Since the dataset is relatively small, we could simply download it into memory and then parse CSV file to turn it into the Pandas DataFrame.
[2]:
import pandas as pd
from sklearn.datasets import fetch_california_housing
dataset = fetch_california_housing(as_frame=True).frame
dataset.head()
[2]:
| MedInc | HouseAge | AveRooms | AveBedrms | Population | AveOccup | Latitude | Longitude | MedHouseVal | |
|---|---|---|---|---|---|---|---|---|---|
| 0 | 8.3252 | 41.0 | 6.984127 | 1.023810 | 322.0 | 2.555556 | 37.88 | -122.23 | 4.526 |
| 1 | 8.3014 | 21.0 | 6.238137 | 0.971880 | 2401.0 | 2.109842 | 37.86 | -122.22 | 3.585 |
| 2 | 7.2574 | 52.0 | 8.288136 | 1.073446 | 496.0 | 2.802260 | 37.85 | -122.24 | 3.521 |
| 3 | 5.6431 | 52.0 | 5.817352 | 1.073059 | 558.0 | 2.547945 | 37.85 | -122.25 | 3.413 |
| 4 | 3.8462 | 52.0 | 6.281853 | 1.081081 | 565.0 | 2.181467 | 37.85 | -122.25 | 3.422 |
Below you can see sample of dataset, or coordinates of houses in California depicted as blue dots.
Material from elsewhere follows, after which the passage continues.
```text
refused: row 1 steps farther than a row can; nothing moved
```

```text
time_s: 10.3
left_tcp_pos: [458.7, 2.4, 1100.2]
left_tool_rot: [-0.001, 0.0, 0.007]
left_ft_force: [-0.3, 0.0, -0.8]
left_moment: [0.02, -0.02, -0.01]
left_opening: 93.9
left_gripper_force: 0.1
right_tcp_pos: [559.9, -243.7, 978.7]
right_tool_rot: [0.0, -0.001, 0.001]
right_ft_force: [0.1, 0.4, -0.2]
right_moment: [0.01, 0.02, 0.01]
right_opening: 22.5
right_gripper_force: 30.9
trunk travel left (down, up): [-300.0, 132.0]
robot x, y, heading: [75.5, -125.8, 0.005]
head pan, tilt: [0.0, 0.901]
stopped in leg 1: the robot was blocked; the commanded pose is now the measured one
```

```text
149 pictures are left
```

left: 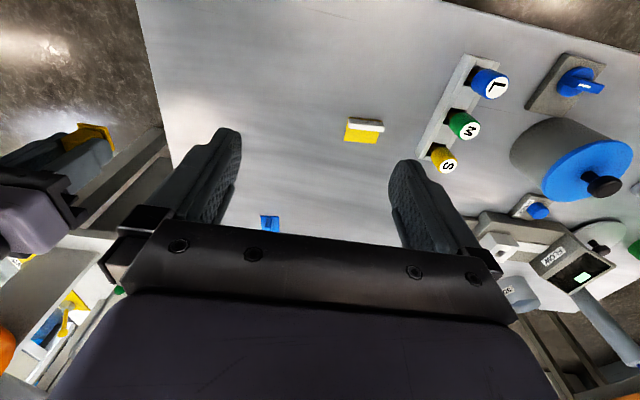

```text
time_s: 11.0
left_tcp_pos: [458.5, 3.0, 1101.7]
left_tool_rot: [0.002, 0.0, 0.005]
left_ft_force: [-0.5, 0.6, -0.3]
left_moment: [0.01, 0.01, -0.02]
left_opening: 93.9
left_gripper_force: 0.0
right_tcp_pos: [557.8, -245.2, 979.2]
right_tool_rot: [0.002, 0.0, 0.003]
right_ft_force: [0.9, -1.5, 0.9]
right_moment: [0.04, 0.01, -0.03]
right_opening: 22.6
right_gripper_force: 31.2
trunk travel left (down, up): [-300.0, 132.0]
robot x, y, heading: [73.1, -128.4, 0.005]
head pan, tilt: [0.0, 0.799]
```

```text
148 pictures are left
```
Black lines in the picture represent coastlines from the Open Street Map.
[3]:
import warnings
warnings.simplefilter("ignore")
import osmnx as ox
lon_min = dataset["Longitude"].min()
lon_max = dataset["Longitude"].max()
lat_min = dataset["Latitude"].min()
lat_max = dataset["Latitude"].max()
bounding_box = (lat_max, lat_min, lon_max, lon_min)
coastlines = ox.features_from_bbox(bbox=bounding_box, tags={"natural": "coastline"})
[4]:
from matplotlib import pyplot as plot
from matplotlib import colors
from matplotlib import cm
from shapely import Polygon, LineString
def render_coastlines(ax):
for coastline in coastlines.itertuples():
if isinstance(coastline.geometry, Polygon):
ax.plot(*coastline.geometry.exterior.xy, color="black", lw=1)
if isinstance(coastline.geometry, LineString):
ax.plot(*coastline.geometry.xy, color="black", lw=1)
fig, ax = plot.subplots(ncols=2)
fig.set_dpi(300)
fig.set_size_inches(15, 8)
cmap = plot.get_cmap("RdBu_r")
norm = colors.Normalize(
vmin=dataset["MedHouseVal"].min(),
vmax=dataset["MedHouseVal"].max(),
)
ax[0].set_xlabel("Longitude, deg")
ax[0].set_ylabel("Latitude, deg")
ax[0].scatter(dataset["Longitude"], dataset["Latitude"], s=1, color="blue", alpha=0.1)
ax[0].set_title("Locations of California houses")
ax[1].set_xlabel("Longitude, deg")
ax[1].set_ylabel("Latitude, deg")
ax[1].scatter(
dataset["Longitude"], dataset["Latitude"],
s=20, color=cmap(norm(dataset["MedHouseVal"])),
alpha=0.1
)
ax[1].set_title("Prices of houses in California")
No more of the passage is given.